On a less positive note, jack Thomas, who had enjoyed a splendid game so far, brought down Kim Forsythe, who would have been away on goal and the Hitchin man received a caution. Whilst Forsythe’s brow was being mopped there was an elongated water break, which almost led to an impromptu team conference by both sides and very nearly a morale boosting huddle, for players, officials and possibly a concerned spectator or two.
From the free-kick Baldock botched a good effort as they did from a corner where the player unaccountably missed from close range. Tshikala finished a move with an angled shot of mild proportions and Smith’s in- swinging corner was cut out by the pink clad goal-keeper whose name was not on my team sheet but I think it was jack Farmer. Craig Packham was close towards the end but the goalie punched it to safety.
It was indicative of the eventual draw. Hitchin had produced more chances, were the more adventurous in attack but lacked the emphatic finish despite the opportunities. Baldock worked hard and in some ways their opportunistic goal made them worthy of the draw. One could say that it is ‘only’ a pre-season, but I have yet to meet a player who does not want to be on the winning side whatever the game or occasion.

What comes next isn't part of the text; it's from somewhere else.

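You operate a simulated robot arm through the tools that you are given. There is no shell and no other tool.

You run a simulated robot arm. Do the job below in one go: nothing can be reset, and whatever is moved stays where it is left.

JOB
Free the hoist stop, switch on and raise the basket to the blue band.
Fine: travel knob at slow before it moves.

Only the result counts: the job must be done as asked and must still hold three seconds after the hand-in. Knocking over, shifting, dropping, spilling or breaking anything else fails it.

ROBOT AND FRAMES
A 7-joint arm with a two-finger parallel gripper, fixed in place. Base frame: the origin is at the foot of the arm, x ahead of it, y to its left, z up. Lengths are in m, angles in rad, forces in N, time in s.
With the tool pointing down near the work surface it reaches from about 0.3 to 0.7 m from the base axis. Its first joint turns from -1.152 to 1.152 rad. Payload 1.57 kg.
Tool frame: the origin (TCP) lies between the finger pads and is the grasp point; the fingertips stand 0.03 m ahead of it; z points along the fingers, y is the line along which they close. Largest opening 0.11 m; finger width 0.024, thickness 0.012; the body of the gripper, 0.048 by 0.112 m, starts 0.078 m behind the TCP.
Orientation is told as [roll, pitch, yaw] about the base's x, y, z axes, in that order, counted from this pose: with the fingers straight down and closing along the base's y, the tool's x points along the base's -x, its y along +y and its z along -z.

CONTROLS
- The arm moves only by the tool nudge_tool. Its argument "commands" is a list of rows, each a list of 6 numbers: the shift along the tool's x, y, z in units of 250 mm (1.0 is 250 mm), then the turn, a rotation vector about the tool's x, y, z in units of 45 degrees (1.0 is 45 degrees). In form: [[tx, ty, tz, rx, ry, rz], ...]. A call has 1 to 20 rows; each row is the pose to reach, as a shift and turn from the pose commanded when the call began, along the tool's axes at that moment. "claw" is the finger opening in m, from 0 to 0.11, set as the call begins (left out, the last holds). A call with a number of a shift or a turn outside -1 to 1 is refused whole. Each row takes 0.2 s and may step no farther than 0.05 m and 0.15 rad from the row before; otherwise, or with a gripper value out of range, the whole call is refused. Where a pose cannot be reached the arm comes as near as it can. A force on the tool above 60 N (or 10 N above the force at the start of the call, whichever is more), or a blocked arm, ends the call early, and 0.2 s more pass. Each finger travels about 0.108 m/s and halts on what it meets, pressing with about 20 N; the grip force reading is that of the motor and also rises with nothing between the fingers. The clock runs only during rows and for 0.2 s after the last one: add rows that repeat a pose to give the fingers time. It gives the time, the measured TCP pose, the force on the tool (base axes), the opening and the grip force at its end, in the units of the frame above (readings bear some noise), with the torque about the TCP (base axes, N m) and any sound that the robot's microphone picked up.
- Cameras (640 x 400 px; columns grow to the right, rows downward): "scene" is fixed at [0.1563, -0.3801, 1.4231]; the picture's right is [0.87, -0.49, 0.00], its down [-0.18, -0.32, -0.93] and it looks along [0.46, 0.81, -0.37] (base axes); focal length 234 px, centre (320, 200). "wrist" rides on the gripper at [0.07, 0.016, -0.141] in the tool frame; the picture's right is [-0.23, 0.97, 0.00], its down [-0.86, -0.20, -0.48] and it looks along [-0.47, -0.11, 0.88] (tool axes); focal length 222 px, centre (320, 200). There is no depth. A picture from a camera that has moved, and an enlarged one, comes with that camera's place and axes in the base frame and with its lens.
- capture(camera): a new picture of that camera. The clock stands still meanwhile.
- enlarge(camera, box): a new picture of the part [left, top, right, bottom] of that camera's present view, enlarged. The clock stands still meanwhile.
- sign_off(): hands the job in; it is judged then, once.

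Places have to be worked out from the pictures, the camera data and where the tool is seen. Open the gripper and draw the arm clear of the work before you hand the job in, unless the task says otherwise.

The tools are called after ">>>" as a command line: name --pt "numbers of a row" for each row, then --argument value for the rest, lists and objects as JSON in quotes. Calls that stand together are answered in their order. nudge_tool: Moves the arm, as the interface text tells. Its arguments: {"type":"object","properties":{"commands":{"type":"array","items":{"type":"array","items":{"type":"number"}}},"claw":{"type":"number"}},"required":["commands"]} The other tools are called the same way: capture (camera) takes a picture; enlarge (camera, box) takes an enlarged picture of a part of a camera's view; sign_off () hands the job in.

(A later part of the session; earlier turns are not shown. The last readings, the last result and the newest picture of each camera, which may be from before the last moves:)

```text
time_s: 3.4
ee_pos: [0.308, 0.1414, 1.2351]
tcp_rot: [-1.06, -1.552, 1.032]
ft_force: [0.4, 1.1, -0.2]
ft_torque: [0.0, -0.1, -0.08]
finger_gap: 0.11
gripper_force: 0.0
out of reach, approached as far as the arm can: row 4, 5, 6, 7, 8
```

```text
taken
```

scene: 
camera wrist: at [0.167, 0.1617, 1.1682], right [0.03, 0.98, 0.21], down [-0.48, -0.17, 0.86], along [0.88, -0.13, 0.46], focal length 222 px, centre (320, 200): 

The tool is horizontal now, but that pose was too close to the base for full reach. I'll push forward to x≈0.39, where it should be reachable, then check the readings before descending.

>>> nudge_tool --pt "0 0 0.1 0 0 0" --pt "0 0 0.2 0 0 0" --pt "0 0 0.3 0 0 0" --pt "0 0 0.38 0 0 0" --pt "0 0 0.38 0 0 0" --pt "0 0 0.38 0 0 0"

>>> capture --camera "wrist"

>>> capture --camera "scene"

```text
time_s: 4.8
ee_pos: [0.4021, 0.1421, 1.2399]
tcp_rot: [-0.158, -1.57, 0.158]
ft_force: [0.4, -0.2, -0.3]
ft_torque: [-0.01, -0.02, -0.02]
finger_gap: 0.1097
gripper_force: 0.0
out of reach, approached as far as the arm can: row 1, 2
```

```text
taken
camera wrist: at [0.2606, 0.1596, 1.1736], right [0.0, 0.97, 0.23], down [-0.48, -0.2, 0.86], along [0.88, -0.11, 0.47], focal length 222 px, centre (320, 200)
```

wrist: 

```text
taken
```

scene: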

Michael Johnson, Jack Thomas, Toby Syme, Lewis Ferrell, Daniel Webb, Lucas Kirkpatrick, Jack Green, Charlie Smith, Elliott Bailey, Robbie Burns, GOAL, 47 minutes, Trey Charles.
Substitutes used – Josh Mollinson, GK, Patrick Tshikala, Kieran McCaffery, Kieran Barnes, Craig Packham, Desejado Da Silva, Daniel Olaniran, Kyle Davison, Jon Butler. Not used – Alex Anderson and Jay Dowie.
Adam Harpur, Stephen Brooks, Josh Furness, Dean Gilbert, Liam Kenna, Alex Coppin, Owen Robertson, Lewis Barker, Harry Holland, Sean Brettle, GOAL, 72 minutes, Zach Decker, Kim Forsythe. Substitutes – Jack Farmer, Alfie Barker, Lewis Lee, Freddie Morris and Miles Lee.
Referee- D Lander assisted by G Boules and A Warburton, who had excellent games.